■ Data excerpt
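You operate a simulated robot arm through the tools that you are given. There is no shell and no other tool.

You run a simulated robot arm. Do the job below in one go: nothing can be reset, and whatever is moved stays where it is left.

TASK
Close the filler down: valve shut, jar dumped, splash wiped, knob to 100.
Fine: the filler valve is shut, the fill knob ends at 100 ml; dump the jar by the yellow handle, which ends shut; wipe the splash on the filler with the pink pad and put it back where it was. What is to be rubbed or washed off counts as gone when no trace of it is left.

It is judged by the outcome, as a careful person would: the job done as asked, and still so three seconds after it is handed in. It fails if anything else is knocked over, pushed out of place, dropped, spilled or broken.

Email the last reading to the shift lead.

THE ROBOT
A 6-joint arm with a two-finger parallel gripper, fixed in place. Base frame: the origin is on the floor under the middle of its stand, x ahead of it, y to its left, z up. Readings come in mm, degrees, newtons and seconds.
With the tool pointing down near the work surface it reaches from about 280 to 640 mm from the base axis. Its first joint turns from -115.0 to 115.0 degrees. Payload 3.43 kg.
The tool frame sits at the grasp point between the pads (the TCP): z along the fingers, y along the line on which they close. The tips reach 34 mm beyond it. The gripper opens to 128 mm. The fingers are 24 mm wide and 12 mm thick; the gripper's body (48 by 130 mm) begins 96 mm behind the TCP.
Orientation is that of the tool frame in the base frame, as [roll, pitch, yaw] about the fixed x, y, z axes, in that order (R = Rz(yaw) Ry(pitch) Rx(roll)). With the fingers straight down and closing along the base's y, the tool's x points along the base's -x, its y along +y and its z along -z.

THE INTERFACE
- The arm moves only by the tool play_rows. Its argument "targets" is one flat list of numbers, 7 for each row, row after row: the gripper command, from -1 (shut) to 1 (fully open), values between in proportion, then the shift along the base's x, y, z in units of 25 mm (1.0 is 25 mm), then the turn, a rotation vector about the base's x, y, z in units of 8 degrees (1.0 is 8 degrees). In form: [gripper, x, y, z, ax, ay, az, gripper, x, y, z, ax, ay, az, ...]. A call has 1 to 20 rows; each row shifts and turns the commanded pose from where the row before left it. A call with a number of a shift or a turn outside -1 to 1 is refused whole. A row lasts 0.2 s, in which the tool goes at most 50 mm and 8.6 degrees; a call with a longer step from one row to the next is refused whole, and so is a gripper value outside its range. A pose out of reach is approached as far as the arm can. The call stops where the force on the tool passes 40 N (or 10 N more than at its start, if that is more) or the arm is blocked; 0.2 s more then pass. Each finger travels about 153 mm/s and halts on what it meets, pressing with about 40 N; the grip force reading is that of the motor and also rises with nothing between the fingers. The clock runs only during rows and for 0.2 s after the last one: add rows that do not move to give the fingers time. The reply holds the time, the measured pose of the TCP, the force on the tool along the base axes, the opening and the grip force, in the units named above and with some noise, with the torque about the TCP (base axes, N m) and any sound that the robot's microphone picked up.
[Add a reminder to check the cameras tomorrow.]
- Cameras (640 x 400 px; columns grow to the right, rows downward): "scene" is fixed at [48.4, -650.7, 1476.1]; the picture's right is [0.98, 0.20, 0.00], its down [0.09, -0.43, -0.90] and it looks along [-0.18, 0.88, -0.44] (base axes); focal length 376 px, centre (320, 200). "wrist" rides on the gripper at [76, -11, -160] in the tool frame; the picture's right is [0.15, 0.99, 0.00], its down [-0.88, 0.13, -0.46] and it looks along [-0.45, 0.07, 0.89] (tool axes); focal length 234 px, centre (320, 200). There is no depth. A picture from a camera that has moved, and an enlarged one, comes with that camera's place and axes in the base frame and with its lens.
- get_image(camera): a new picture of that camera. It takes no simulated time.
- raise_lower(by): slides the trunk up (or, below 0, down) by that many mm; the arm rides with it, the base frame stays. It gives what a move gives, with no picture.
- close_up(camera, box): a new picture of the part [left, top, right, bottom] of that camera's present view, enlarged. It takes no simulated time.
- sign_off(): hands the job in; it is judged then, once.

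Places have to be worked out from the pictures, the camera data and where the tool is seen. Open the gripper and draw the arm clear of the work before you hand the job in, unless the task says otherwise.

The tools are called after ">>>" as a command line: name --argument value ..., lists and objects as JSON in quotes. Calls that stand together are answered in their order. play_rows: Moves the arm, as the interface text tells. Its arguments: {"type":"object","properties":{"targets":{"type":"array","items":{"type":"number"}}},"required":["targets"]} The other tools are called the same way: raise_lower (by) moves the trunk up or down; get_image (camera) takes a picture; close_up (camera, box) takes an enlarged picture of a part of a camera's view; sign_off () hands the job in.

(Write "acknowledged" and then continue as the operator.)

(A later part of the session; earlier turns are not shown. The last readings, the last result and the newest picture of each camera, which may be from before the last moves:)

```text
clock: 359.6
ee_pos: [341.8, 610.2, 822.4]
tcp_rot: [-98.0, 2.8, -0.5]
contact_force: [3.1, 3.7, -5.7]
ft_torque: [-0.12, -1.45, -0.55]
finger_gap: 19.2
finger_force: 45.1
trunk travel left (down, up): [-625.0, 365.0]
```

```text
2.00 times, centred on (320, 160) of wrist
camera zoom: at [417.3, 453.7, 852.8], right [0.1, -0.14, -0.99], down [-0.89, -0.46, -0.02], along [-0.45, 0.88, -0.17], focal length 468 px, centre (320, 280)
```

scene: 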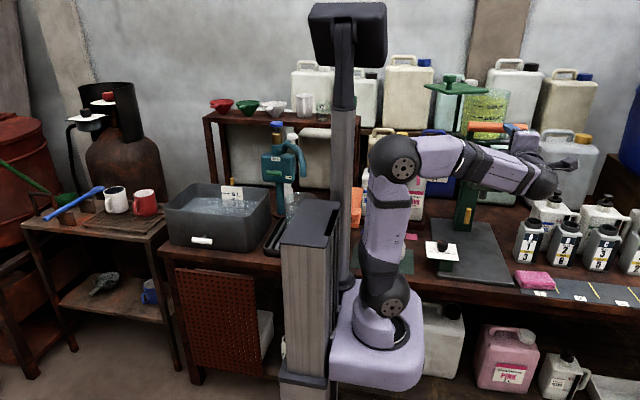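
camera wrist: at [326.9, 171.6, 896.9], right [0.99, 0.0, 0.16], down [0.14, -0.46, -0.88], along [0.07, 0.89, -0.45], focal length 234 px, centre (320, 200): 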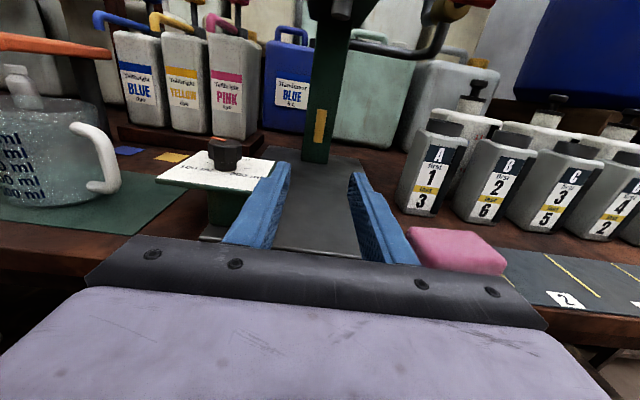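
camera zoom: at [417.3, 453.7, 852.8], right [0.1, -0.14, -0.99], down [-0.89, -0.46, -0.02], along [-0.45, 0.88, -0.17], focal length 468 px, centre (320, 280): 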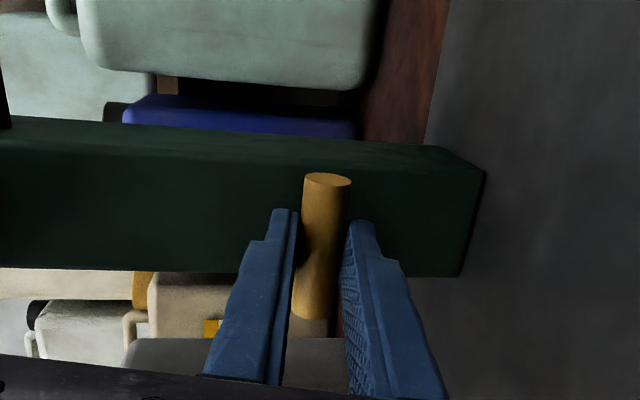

■ Written request
Find the lines with the string "valve" and reproduce them.

■ Expected output
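Close the filler down: valve shut, jar dumped, splash wiped, knob to 100.
Fine: the filler valve is shut, the fill knob ends at 100 ml; dump the jar by the yellow handle, which ends shut; wipe the splash on the filler with the pink pad and put it back where it was. What is to be rubbed or washed off counts as gone when no trace of it is left.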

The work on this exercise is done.